Your answer is an exact quotation from the document text: it starts at "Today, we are" and ends at "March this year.".

Information shown ▸
··········

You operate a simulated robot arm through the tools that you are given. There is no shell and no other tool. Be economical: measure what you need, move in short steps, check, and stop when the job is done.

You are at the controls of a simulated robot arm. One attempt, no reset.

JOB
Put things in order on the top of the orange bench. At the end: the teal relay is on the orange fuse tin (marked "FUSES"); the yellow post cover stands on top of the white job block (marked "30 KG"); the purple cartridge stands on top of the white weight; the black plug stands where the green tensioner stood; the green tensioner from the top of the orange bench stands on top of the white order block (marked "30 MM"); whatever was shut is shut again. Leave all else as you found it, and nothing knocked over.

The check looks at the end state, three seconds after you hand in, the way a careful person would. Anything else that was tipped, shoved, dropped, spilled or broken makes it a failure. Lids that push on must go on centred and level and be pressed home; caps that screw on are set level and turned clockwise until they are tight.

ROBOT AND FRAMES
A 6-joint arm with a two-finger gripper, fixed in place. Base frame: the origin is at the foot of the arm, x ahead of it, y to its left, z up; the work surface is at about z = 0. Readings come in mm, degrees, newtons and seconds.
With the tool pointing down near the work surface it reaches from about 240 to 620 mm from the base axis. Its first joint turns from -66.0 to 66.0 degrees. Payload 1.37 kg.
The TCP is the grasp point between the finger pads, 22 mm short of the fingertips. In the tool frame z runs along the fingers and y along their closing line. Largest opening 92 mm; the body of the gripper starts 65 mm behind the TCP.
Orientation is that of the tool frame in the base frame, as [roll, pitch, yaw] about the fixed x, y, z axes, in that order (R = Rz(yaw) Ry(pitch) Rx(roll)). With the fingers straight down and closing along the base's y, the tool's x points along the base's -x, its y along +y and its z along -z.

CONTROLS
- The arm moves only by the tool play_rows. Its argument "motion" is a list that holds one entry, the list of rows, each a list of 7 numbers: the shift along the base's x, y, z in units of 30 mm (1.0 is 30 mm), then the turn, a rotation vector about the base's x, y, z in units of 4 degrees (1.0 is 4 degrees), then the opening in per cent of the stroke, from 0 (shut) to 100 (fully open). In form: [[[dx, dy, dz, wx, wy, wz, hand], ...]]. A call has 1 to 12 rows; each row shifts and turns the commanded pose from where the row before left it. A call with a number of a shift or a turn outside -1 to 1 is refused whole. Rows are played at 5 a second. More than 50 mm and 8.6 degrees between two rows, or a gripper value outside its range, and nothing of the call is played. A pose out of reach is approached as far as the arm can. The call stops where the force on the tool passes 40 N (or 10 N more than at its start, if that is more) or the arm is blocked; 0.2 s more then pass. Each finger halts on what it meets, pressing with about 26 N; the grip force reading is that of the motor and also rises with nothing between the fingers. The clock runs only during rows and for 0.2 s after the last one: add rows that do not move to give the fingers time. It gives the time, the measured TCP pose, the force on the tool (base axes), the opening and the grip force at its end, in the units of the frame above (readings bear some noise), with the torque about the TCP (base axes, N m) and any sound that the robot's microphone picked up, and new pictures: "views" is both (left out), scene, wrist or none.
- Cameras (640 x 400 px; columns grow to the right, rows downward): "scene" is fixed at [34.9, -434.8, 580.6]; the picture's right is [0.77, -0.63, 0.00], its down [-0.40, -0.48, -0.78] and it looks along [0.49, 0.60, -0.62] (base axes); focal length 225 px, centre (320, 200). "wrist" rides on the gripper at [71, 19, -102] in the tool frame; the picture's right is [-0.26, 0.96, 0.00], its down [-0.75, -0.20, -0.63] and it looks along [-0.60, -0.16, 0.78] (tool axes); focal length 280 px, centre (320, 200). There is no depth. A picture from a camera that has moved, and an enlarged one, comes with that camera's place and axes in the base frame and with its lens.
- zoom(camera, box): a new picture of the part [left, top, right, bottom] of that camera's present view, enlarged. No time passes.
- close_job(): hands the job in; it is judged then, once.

··········

Document text ▸
Zimbabwe’s elusive electoral pact against Mugabe…who is to blame: Welshman Ncube or Tsvangirai

Posted: January 13, 2013 in Uncategorized

When MDC was formed in September 1999, Zimbabweans had hope that a new democratic dispensation would be ushered in by the men and women who had taken a bold step to challenge one of Africa’s last dictators, Robert Mugabe and his ZANU PF. Almost 14 years later, we are still battling with the struggle for change and freedom. As years pass, the fight is seemingly compromised by the diverse views that have emerged amongst us, even causing an unnecessary split.

Today, we are faced with realities that if we don’t present a united force against Mugabe, chances of removing him completely from power are very slim. This is because Mugabe has been able to capitalise on our weaknesses of fighting each other while at the same time, slowly but progressively portraying himself as a hero of the poor who has managed to take land from our former oppressors and also managing to redistribute wealth with his equality and ownership calls. In short, Mugabe has managed to get the once opposition parties talk more against each other than them talking about forging a united front as was the case in 1999 to democratically oust him

Unity in Deversity

Unity in Deversity

from power in the next polls the ZANU-PF strong man wants held in March this year.

A perusal of media products and other social networks show an opposition leadership spending valuable time attacking each other instead of investing their efforts in horning strategies to defeat Mugabe in the next election It is my humble submission that we have lost the plot and we need to get our act together before it’s too late. History has it that countries fall into civil war because people tend to lose confidence in leaders and take matters in their own hands – fighting fire with fire. Zimbabwe is not unique to this possibility especially if hope was to be lost in the upcoming elections. The failure by progressive political parties (mainly the MDCs) to forge a united pact against ZANU PF in the next elections has once again exposed our inability to coordinate each other for a greater good.

··········

Solution ▸
Today, we are faced with realities that if we don’t present a united force against Mugabe, chances of removing him completely from power are very slim. This is because Mugabe has been able to capitalise on our weaknesses of fighting each other while at the same time, slowly but progressively portraying himself as a hero of the poor who has managed to take land from our former oppressors and also managing to redistribute wealth with his equality and ownership calls. In short, Mugabe has managed to get the once opposition parties talk more against each other than them talking about forging a united front as was the case in 1999 to democratically oust him

Unity in Deversity

Unity in Deversity

from power in the next polls the ZANU-PF strong man wants held in March this year.